Posted on 15th July 2023

It is in weeks like this that I have to remind myself what the real news is about and that not everything revolves around Ryan Tubridy’s salary and the mental anguish of Huw Edwards, the BBC presenter.  As is often the case my immediate environment provided the trigger.  I found a Red Admiral butterfly in my bathroom.  In Strasburg this week the European Parliament passed the EU Nature Law.  It was a close-run affair, 324 votes to 312.  Fine Gael’s five MEP’s broke ranks and supported the proposal.  Their leader, Sean Kelly MEP, said they could now sit down with the 27 member governments and achieve, “workable compromises that will restore the environment and ensure Irish and European farmer’s interests are also served.”  I consider myself very lucky to live in a beautiful rural landscape and was from an early age taught that we are but custodians of the land.  This is the responsibility that is handed down through the generations.  What, of course, is now unsettling is the speed with which some changes attributable to climate change are taking place.  I know it sounds crazy but I’ve started to think that the raindrops falling on our heads are getting larger.  Certainly it seems that the rain showers are more intense.  In short, I for one, was mightily relieved when the European Parliament passed that bill.  We have a difficult and challenging road ahead and I feel in particular that those farmers, primarily in the West of Ireland, who were encouraged to reclaim land from bog and expand their family farm can now see their entire way of life threatened.  Agriculture is one of our most important industries but it faces substantial challenges particularly dealing with the obligation to reduce methane emissions.  Our dairy industry has been a stunning success but it comes at a price.  We are truly all in this together and the EU Restoration Law is an important step on a new path.

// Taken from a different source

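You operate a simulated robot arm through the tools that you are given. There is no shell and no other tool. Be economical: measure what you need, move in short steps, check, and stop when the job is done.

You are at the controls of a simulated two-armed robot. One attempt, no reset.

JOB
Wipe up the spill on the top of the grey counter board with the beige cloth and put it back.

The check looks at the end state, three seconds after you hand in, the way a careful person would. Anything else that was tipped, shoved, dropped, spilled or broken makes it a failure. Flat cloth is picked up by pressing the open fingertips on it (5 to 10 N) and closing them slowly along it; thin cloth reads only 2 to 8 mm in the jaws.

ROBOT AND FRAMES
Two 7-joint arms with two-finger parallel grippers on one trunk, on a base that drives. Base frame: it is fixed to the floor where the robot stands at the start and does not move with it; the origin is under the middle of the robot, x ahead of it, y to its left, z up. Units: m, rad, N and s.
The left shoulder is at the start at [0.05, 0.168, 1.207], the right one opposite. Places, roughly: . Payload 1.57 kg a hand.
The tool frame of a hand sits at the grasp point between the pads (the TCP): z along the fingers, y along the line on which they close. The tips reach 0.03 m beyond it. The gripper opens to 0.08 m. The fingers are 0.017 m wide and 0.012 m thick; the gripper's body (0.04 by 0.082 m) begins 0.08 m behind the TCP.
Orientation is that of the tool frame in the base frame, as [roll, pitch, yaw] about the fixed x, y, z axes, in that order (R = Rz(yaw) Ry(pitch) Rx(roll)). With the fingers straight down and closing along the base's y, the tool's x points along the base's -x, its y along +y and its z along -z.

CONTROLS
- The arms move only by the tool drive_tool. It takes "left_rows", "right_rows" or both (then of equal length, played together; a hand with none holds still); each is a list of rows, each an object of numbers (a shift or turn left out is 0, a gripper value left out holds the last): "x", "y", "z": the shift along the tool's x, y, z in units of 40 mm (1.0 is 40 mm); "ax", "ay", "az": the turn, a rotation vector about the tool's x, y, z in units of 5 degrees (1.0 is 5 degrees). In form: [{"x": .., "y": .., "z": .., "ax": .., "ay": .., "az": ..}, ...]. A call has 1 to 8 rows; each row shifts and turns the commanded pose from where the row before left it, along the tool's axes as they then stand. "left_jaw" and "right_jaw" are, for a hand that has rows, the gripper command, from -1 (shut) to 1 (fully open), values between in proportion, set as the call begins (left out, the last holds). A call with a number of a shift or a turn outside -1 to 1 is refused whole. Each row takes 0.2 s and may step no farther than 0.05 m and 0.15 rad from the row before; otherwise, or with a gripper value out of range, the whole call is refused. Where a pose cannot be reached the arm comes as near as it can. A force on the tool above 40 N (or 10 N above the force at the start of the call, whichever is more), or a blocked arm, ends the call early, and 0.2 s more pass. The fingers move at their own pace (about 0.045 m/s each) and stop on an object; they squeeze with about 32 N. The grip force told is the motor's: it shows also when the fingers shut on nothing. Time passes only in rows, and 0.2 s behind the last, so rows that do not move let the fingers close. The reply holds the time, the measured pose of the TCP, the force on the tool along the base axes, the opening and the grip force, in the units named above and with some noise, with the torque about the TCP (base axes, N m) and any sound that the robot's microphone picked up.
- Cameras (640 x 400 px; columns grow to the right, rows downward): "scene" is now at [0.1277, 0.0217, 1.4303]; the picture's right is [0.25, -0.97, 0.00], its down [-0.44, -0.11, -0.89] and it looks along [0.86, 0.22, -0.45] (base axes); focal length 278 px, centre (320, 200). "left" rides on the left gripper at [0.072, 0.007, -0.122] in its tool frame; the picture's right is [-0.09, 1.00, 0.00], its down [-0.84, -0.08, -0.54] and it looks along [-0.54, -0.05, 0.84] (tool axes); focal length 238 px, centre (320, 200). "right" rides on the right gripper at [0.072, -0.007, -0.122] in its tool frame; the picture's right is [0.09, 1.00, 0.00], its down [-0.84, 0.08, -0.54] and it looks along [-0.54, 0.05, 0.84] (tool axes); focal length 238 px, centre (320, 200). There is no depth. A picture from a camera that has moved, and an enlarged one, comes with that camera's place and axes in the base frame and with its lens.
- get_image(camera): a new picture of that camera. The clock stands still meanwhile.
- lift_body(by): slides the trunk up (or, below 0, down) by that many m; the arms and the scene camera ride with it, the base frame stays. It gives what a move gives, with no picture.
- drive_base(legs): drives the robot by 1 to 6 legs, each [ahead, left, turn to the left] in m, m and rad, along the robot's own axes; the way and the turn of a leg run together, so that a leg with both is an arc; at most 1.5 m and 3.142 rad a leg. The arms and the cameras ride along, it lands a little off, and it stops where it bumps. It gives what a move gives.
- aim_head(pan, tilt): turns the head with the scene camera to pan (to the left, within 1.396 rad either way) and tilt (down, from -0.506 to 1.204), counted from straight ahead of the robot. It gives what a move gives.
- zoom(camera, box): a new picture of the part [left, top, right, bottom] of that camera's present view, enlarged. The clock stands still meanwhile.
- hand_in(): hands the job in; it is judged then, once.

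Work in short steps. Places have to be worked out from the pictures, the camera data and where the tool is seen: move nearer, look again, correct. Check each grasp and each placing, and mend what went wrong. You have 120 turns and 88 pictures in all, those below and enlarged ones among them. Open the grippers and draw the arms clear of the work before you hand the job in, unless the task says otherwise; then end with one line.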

So it seems there is more trouble in the land of Vlad the Bad.  Major General Ivan Popov, Commander of the 58th army was apparently dismissed from his post for telling the top military brass some home truths about the conduct of the war.  He did not mince his words: “I called things by their proper name, focussed on the most important thing, the tragedy of the modern war.  This is the absence of counter-battery combat, reconnaissance and the massive injuries of our brothers from enemy artillery.”  Furthermore, he said: “We were hit from the rear by our senior commander, treacherously and villainously, beheading the army in the most difficult and tense moment.”  If this is true and I have no reason to feel otherwise, can you imagine what is the true state of morale in the Russian army.  Throw in the antics of that maniac Prigozhin into the mix and you can begin to understand why Putin feels it is safer to move around Russia in a specially armoured train.  This week he must surely realise that his grandiose plans of restoring the USSR have crumbled as a revigorated NATO meets in  Vilnius to embrace Finland and Sweden as members.  This adds 800 miles to NATO’S border with Russia and two fresh well-trained armies.